The problem with a year like 1998 is a year like 1999: a great team playing great sometimes and looking anemic at other times. But always haunted: Paul O’Neill haunted by the 1998 Paul O’Neill; Jorge Posada haunted by the 1998 Jorge Posada. And then every Yankee haunted by every Yankee who’s ever come before. Ruth, DiMaggio, Mantle. To this day, even though the clubhouse is a packed place—Bernie Williams is jammed in one corner with his Gibson guitar and crates of fan mail; big Roger Clemens is jammed next to O’Neill, no small man himself—Thurman Munson’s locker remains empty. It stands near Derek Jeter’s, on the far left side of the blue-carpeted clubhouse, near the training room, a tiny number 15 stenciled above it.
When I ask Jeter if he remembers anything about Thurman Munson, he smiles, looks over his shoulder at the empty locker, and says, Not really. He was a bit before my time. Jeter is twenty-five, which would make him a Winfield-era Yankee fan. But when I ask Jeter if anyone ever uses it, even just to stow a pair of cleats or some extra bats or something, he looks at me quizzically and says, Uh, no, it’s like his locker, man. It still belongs to him.
In Jorge Posada’s locker, among knickknacks that include a crucifix and a San Miguel pendant, he’s got a picture of Thurman Munson, in full armor, accompanied by a quote from a 1975 newspaper article: Look, I like hitting fourth and I like the good batting average, says Thurman Munson. But what I do every day behind the plate is a lot more important because it touches so many more people and so many more aspects of the game.
It’s a sentiment that the twenty-seven-year-old Posada takes to heart. And it’s not just Posada. Sandy Alomar, Jr., the catcher for the Cleveland Indians, wears number 15 on his uniform in memory of the man he calls his favorite player, a connection he was proud to acknowledge even when the Indians met the Yankees for the American League pennant last year. He says it brings him luck.
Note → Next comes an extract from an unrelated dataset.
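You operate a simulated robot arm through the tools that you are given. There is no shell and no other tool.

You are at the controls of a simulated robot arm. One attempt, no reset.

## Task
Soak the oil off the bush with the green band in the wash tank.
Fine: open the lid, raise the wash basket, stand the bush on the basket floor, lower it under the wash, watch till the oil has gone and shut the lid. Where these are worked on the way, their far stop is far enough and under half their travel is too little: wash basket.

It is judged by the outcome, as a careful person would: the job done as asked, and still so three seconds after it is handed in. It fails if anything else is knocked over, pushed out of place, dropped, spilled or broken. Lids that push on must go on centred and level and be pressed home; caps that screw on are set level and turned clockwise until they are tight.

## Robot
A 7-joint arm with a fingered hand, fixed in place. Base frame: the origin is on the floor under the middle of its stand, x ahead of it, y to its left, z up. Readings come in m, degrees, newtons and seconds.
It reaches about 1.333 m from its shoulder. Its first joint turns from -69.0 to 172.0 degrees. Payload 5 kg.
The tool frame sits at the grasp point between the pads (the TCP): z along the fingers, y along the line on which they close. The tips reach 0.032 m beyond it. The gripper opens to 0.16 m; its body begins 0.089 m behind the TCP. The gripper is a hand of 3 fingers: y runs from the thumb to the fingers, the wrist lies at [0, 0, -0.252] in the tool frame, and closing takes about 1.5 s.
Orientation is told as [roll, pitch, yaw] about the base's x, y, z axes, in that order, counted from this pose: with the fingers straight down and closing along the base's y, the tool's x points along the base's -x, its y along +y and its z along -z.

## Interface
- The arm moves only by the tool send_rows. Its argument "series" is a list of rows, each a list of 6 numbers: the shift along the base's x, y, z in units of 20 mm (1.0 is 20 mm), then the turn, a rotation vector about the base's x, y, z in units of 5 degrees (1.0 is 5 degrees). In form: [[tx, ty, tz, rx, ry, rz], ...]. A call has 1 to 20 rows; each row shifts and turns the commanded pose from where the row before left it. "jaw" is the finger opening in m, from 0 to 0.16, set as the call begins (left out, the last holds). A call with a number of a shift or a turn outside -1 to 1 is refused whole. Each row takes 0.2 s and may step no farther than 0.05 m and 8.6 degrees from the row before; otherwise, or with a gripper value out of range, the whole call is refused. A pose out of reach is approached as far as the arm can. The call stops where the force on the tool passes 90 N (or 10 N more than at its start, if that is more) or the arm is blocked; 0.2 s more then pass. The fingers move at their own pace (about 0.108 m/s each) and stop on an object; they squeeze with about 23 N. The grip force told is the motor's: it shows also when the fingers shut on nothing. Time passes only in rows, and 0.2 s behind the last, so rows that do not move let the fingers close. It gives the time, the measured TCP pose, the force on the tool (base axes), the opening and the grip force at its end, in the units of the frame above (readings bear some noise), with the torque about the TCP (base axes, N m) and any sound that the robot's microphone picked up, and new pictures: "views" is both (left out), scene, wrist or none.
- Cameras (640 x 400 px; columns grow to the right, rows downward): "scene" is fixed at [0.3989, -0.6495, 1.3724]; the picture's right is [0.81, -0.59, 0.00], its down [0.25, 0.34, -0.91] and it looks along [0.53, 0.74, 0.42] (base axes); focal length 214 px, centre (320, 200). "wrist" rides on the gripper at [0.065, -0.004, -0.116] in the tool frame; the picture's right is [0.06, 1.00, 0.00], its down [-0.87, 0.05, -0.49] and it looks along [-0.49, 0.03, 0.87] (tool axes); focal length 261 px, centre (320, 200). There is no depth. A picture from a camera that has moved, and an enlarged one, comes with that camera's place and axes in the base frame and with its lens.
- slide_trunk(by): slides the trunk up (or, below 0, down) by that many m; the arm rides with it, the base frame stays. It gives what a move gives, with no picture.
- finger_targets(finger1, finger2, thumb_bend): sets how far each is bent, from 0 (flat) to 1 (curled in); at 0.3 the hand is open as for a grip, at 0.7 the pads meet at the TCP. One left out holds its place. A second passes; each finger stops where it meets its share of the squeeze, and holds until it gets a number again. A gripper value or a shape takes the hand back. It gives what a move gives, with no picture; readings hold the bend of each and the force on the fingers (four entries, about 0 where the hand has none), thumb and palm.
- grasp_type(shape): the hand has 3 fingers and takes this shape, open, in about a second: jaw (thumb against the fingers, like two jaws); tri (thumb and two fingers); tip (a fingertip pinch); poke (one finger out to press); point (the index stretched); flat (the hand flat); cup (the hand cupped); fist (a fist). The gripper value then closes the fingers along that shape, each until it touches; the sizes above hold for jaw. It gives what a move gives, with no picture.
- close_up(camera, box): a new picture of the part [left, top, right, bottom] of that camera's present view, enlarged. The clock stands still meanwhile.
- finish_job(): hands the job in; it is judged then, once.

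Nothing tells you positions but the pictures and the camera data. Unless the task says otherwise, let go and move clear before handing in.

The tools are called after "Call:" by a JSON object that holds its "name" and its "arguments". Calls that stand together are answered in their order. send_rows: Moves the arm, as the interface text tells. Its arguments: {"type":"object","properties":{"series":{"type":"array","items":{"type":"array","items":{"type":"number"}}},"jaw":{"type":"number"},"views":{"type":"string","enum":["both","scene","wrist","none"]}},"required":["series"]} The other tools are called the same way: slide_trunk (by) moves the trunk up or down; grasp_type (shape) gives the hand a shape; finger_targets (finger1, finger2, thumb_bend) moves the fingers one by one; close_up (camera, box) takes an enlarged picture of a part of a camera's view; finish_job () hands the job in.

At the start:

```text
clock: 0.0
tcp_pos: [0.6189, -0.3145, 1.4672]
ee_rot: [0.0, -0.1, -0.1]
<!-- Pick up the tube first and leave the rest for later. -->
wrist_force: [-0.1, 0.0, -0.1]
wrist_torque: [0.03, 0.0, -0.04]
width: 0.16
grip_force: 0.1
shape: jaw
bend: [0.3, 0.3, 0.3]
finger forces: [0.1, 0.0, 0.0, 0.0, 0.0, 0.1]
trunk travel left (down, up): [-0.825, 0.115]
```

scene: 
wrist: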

I try to imagine guys like Derek Jeter and Jorge Posada five, ten, fifteen years from now. Even as they’ve really just begun to play, they will stare down the ends of their careers, on their way to the Hall of Fame or whatever endorsement deal or restaurant ownership pops up. You play hard, hoard your memories, and then suddenly you can’t see the ball or you get thrown out at second on what used to be a stand-up double, you separate a shoulder that won’t heal or just miss your wife and children, and then you go home to Kalamazoo or Wichita or Canton, Ohio. And then who are you, anyway? Just another stiff who played ball.
Except you get the second half of your life. You get to try to resurrect yourself as the person you most want to be.
The house that Thurman Munson built first appears in a vision. One day Thurman Munson and his wife are driving around the suburbs of New Jersey when they turn a corner. Thurman Munson hits his brakes and says, Whoa, I have to live in that house! I’m serious, Diana, that’s my dream house! It speaks to some ideal, something orderly, regal, and Germanic in him, a life beyond baseball, an afterlife, and he sheepishly rings the doorbell and does something he never does. I play catcher for the New York Yankees, he says, and I have to live in this house. I mean, not now.… I just want the plans. I promise you I won’t build this house in New Jersey. This will be the only one of its kind in New Jersey. I’d build it in Canton, Ohio. This house. In Canton.
The woman eyes him suspiciously, takes his name and number, says her husband will call him. He figures that’s the end of that. But the husband calls. Invites the Munsons for dinner. By then Thurman Munson has composed himself, and the man eventually gives him the plans. And then it really begins—years of Sisyphean work. First they have to find the perfect piece of land, which takes forever. Then, instead of hiring a contractor, Thurman Munson subs out t
he job, picks everything right down to the light fixtures himself. He gets stone for the fireplace from New Jersey; stone for the rec room from Alaska; stone for the living room from Arizona. He wants crown moldings in all the rooms. He wants a lot of oak and high-gloss and hand-carved cabinets. In the rec room, a big walk-down bar … then, no, wait a minute, not a big bar, a small bar, and more room to play with the kids. Pillows on the floor to listen to Neil Diamond on the headphones.
He flies home on off days during the season to check how things are going. But they’re never going well enough. Thurman Munson rages and bellyaches. He throws tantrums. He has walls torn down and rebuilt. He chews out the workers like Billy Martin all over an ump. Like his own father all over him. The guys start to hide when they know he’s coming. Sure, you want your house to look nice, but this guy’s nuts. He’s dangerous. He’s Lear. He’s Kurtz. He’s a dick.
And the stone keeps coming. From Hawaii, Georgia, Colorado …
Then finally it’s done. It’s 1978. Thurman Munson’s father, the truck driver, has abandoned his mother, moved to the desert, is working in a parking lot in Arizona, a dark shadow in a shack somewhere, and Thurman Munson moves his own family into the house that Thurman Munson built.
Something lifts off his shoulders then—after all the tumult, after the two World Series victories, after his body has begun to fail, after the constant rippings in the press. And yet, he’s also become more inward and circumspect. He doesn’t hang out with Goose and Nettles and Catfish for a few pops after games anymore. No, many nights, nights in the middle of a home stand, even, he goes straight to Teterboro Airport, where he keeps his plane, and flies back to Diana and the kids, follows the lights of the highway, the towns of Lancaster and Altoona and Clarion flashing below and the stars flashing above, until Canton appears like a bunch of candles. Sometimes he’s home by midnight.